**Passage given**
▬▬▬▬▬▬▬▬▬▬
La quarta stagione di Stranger Things si concluderà l'1 luglio con gli ultimi due episodi.

La crescita porta con sé tre fondamentali processi, strettamente correlati fra loro: la trasformazione, la separazione e la scoperta della verità. Non è quindi un caso che il volume 1 di Stranger Things 4, incentrato proprio sulla crescita dei ragazzi di Hawkins, verta principalmente su queste tematiche, sui loro lati positivi e (soprattutto) sulle loro conseguenze negative. I 7 episodi arrivati su Netflix il 27 maggio (a cui seguiranno l’1 luglio gli ultimi due della stagione) sono l’arco narrativo più ambizioso dell’intera serie, sotto tutti i punti di vista: un budget di 30 milioni di dollari a puntata, la durata degli episodi paragonabile a quella di un film (il finale di stagione durerà addirittura 150 minuti), un tono molto più cupo e sinistro rispetto alle stagioni precedenti e soprattutto tanta voglia di osare, con l’intreccio di svariate sottotrame.

Come accennavamo poc’anzi, uno dei fili conduttori di Stranger Things 4 è la separazione. La separazione dai loro amici di Undici, Will e Jonathan, partiti per la California e alle prese con gravi problemi di ambientamento, ma anche la separazione dal resto del mondo di Hopper che, come anticipato dalla campagna promozionale, è ancora vivo ma prigioniero dei sovietici in una remota località. Mentre a Hawkins il Sottosopra torna a farsi sentire con una nuova minaccia soprannaturale, che porta diversi ragazzi della città a un’orribile e inspiegabile morte, i protagonisti devono fare i conti con gli altri due processi che contraddistinguono il passaggio dall’infanzia all’adolescenza, la trasformazione e la ricerca della verità.
▬▬▬▬▬▬▬▬▬▬
**Task statement**
Please copy out the portion of the passage given from "Come accennavamo poc’anzi, uno" to "ricerca della verità." without changes.

**Information provided**
▬▬▬▬▬▬▬▬▬▬
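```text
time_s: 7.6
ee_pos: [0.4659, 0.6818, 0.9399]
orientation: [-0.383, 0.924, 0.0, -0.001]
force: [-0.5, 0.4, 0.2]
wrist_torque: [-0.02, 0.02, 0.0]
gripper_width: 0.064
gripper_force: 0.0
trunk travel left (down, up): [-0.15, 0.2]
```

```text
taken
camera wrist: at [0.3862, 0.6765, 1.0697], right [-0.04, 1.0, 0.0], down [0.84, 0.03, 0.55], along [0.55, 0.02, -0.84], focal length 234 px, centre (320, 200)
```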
▬▬▬▬▬▬▬▬▬▬
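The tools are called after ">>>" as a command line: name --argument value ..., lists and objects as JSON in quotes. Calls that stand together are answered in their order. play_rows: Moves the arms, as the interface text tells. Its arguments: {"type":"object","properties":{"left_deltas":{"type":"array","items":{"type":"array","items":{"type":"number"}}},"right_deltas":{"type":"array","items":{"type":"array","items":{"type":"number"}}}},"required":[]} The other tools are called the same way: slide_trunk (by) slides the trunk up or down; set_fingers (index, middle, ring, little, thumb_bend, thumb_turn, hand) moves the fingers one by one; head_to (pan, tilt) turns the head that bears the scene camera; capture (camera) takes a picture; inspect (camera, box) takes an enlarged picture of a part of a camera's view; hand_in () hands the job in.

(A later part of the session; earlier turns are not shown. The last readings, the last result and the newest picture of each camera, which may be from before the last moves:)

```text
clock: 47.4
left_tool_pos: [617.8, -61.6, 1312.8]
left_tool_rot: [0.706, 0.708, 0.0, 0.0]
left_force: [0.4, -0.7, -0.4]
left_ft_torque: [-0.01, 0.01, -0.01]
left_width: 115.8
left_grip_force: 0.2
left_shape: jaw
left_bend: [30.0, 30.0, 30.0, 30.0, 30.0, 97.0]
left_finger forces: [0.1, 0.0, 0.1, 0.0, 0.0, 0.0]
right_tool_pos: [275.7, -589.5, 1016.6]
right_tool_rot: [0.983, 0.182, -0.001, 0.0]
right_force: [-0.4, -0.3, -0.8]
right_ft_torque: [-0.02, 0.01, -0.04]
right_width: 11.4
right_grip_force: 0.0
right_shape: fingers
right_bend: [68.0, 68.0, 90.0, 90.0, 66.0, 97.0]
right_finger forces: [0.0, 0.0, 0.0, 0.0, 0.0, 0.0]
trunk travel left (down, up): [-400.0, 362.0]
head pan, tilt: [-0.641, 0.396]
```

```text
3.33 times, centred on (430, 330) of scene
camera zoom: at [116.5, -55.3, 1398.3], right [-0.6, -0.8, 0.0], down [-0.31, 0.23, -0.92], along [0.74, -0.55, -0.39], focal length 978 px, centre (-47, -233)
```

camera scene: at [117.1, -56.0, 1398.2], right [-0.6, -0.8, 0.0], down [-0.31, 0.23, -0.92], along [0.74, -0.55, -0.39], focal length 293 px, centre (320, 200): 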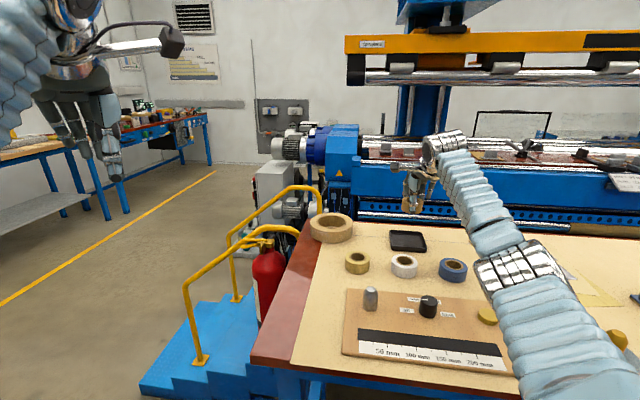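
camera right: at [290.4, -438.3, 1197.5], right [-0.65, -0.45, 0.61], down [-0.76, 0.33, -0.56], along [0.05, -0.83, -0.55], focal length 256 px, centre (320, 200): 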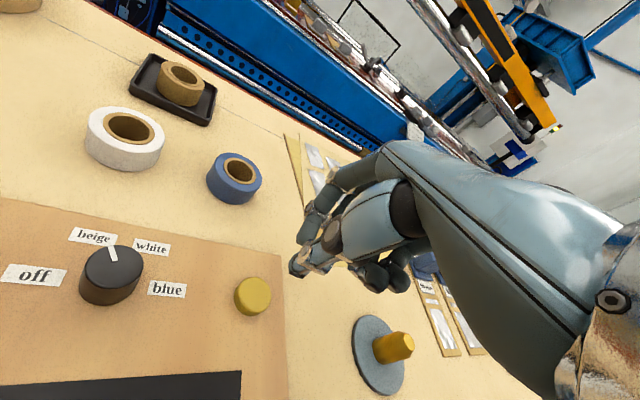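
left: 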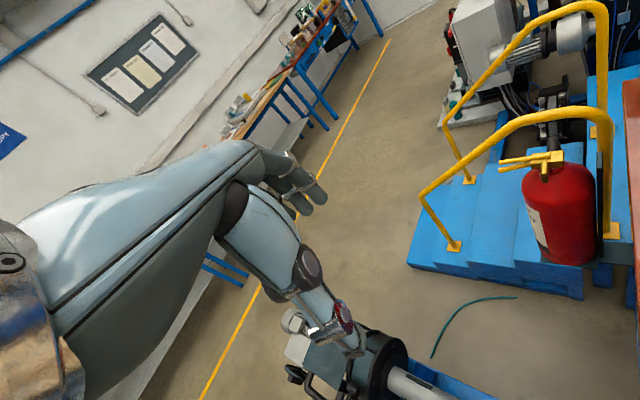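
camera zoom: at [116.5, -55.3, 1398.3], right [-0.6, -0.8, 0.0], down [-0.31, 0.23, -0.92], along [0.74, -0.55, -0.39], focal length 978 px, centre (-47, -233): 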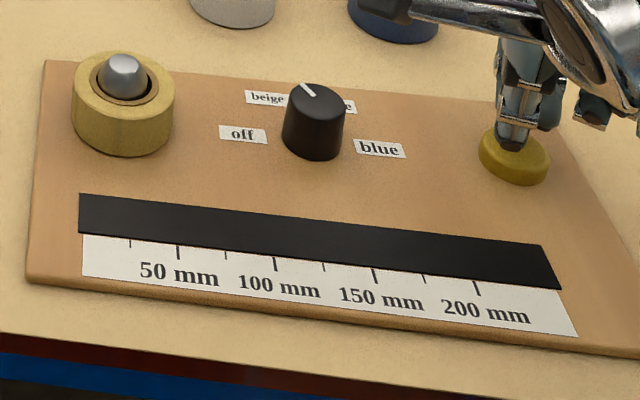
▬▬▬▬▬▬▬▬▬▬
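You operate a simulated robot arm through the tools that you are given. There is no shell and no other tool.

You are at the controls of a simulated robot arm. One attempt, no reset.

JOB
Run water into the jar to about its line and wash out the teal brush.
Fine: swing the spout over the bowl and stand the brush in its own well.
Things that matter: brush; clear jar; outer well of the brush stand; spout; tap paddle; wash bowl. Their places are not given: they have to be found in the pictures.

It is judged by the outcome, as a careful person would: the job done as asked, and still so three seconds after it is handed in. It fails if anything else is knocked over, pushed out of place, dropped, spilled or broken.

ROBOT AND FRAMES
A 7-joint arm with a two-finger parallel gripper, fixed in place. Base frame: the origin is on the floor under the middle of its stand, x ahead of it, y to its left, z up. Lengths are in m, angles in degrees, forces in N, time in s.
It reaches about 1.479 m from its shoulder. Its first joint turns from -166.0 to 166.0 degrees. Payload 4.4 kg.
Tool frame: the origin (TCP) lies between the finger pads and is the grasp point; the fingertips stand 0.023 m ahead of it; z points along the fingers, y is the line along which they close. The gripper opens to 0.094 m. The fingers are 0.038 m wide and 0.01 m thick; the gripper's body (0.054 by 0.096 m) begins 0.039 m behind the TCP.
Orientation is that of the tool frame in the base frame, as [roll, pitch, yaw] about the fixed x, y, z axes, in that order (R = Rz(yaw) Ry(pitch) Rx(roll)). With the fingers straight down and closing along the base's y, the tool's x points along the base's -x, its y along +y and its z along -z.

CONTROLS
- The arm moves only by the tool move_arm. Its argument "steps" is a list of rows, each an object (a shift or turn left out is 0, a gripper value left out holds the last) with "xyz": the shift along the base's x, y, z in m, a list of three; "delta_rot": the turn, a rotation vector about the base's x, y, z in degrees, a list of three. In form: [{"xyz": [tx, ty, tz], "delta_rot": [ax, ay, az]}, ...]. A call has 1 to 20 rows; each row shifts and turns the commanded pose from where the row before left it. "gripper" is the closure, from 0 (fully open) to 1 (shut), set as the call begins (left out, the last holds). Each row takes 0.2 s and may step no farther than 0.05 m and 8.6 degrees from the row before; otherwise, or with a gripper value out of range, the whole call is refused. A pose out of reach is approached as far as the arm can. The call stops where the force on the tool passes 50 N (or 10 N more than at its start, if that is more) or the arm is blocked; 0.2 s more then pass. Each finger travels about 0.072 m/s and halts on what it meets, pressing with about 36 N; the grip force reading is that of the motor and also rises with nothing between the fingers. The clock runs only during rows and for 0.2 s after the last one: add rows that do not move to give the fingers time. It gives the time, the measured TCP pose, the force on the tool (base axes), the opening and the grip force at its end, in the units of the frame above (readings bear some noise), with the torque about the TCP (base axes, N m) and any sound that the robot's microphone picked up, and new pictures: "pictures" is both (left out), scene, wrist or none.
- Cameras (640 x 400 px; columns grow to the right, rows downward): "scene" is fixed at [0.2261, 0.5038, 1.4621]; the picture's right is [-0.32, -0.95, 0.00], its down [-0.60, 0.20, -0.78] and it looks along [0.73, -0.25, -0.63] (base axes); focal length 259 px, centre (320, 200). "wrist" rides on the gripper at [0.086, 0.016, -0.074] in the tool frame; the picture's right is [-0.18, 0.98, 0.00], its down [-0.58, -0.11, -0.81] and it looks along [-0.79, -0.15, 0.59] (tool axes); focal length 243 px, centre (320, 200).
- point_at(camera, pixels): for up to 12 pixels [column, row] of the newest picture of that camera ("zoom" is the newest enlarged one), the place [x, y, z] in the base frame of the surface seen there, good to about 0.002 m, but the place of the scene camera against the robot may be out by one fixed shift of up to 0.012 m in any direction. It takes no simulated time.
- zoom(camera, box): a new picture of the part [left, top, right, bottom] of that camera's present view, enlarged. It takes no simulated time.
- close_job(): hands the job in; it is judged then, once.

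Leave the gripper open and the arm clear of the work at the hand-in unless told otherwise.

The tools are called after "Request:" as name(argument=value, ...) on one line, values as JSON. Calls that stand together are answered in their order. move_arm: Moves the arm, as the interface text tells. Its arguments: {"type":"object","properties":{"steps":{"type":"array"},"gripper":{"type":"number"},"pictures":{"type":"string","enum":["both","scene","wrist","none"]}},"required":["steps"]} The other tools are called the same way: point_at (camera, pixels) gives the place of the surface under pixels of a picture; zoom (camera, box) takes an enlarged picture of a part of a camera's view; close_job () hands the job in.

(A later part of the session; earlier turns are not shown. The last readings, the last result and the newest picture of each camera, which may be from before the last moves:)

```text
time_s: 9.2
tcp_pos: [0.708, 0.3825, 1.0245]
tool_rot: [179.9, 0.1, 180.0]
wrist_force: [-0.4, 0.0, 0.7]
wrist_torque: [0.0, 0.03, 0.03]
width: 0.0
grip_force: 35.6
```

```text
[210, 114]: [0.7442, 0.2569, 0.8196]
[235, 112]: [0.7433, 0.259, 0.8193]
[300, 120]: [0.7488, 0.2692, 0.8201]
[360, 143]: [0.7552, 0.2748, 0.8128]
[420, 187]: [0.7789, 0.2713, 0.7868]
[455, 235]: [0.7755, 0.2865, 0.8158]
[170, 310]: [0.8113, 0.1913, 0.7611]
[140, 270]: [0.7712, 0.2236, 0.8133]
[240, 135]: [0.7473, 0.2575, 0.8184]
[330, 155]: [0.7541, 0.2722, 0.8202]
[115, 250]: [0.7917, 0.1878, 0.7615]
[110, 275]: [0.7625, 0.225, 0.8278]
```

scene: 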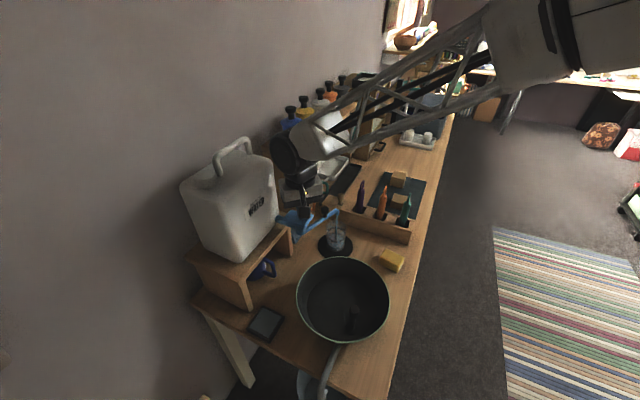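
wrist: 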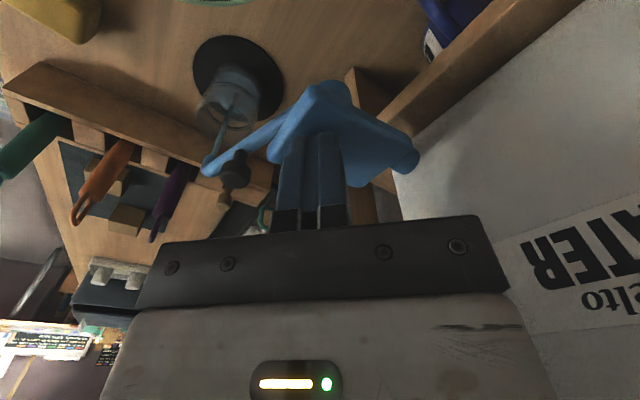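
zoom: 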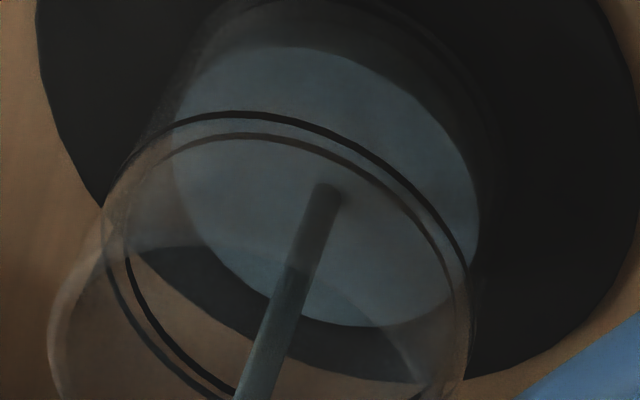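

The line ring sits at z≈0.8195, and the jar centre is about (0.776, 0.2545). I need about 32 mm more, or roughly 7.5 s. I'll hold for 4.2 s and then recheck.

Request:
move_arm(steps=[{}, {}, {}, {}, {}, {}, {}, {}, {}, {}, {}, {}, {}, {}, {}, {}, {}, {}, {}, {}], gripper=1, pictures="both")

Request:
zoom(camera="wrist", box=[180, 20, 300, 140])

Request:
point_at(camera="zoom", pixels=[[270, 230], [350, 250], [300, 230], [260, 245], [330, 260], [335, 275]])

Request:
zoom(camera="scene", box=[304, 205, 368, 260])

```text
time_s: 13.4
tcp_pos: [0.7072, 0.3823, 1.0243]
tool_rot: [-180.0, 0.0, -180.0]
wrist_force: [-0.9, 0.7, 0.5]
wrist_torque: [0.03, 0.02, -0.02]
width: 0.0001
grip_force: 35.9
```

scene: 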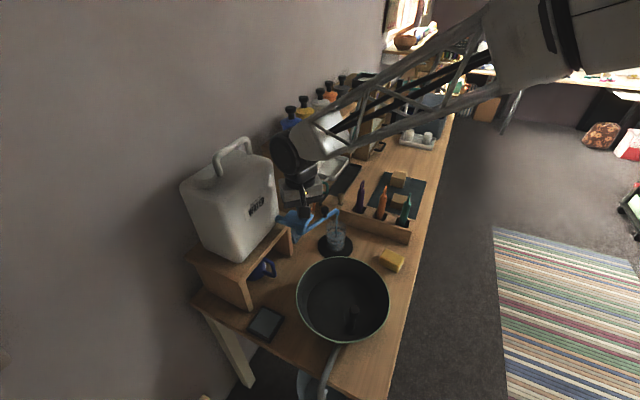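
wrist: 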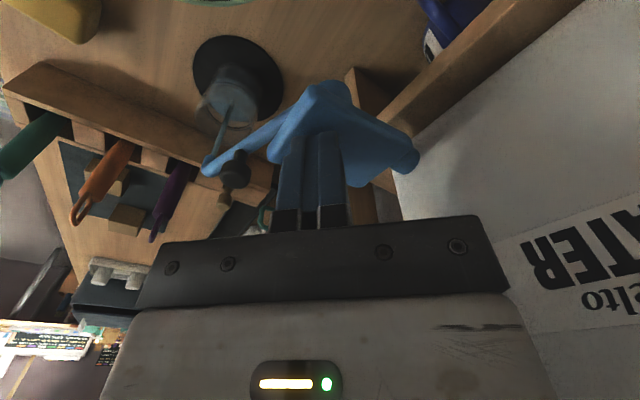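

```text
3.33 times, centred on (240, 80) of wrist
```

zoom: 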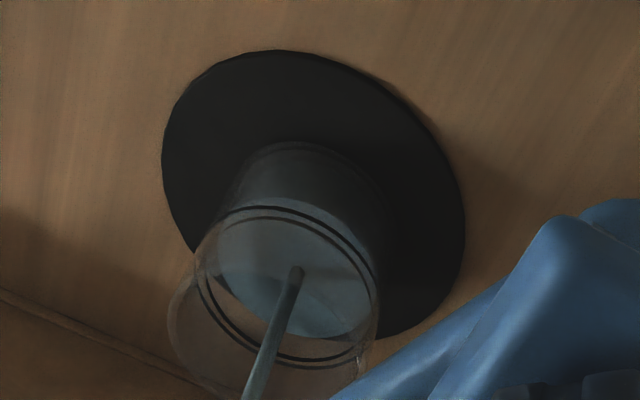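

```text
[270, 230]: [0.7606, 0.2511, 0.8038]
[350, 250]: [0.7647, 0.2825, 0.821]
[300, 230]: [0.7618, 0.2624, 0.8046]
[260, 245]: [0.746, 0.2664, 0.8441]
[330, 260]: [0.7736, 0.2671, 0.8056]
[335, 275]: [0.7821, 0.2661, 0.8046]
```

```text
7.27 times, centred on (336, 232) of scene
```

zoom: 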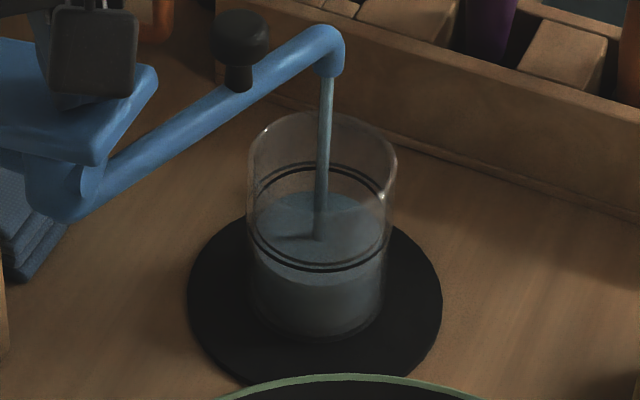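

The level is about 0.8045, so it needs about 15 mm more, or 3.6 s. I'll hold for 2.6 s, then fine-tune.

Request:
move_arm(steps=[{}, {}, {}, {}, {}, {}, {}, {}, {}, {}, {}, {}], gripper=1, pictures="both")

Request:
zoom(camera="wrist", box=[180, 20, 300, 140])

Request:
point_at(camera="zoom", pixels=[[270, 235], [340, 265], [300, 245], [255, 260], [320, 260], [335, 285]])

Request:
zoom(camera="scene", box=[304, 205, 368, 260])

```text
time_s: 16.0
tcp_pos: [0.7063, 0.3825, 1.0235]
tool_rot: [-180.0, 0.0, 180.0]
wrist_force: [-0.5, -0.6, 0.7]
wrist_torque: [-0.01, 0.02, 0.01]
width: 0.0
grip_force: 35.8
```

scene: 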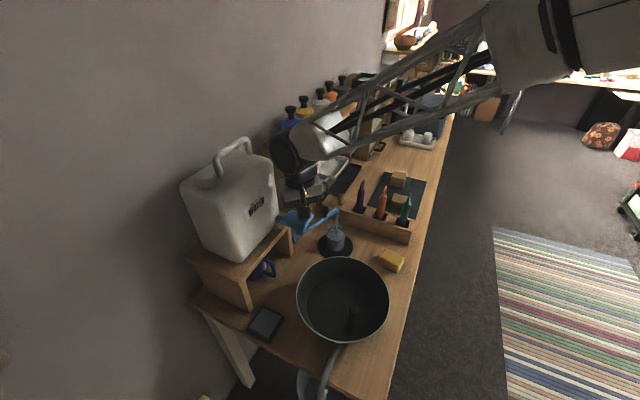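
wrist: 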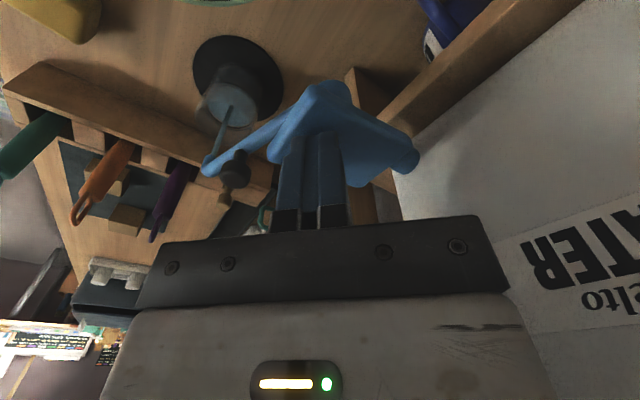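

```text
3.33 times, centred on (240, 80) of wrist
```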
▬▬▬▬▬▬▬▬▬▬
**Finished task**
Come accennavamo poc’anzi, uno dei fili conduttori di Stranger Things 4 è la separazione. La separazione dai loro amici di Undici, Will e Jonathan, partiti per la California e alle prese con gravi problemi di ambientamento, ma anche la separazione dal resto del mondo di Hopper che, come anticipato dalla campagna promozionale, è ancora vivo ma prigioniero dei sovietici in una remota località. Mentre a Hawkins il Sottosopra torna a farsi sentire con una nuova minaccia soprannaturale, che porta diversi ragazzi della città a un’orribile e inspiegabile morte, i protagonisti devono fare i conti con gli altri due processi che contraddistinguono il passaggio dall’infanzia all’adolescenza, la trasformazione e la ricerca della verità.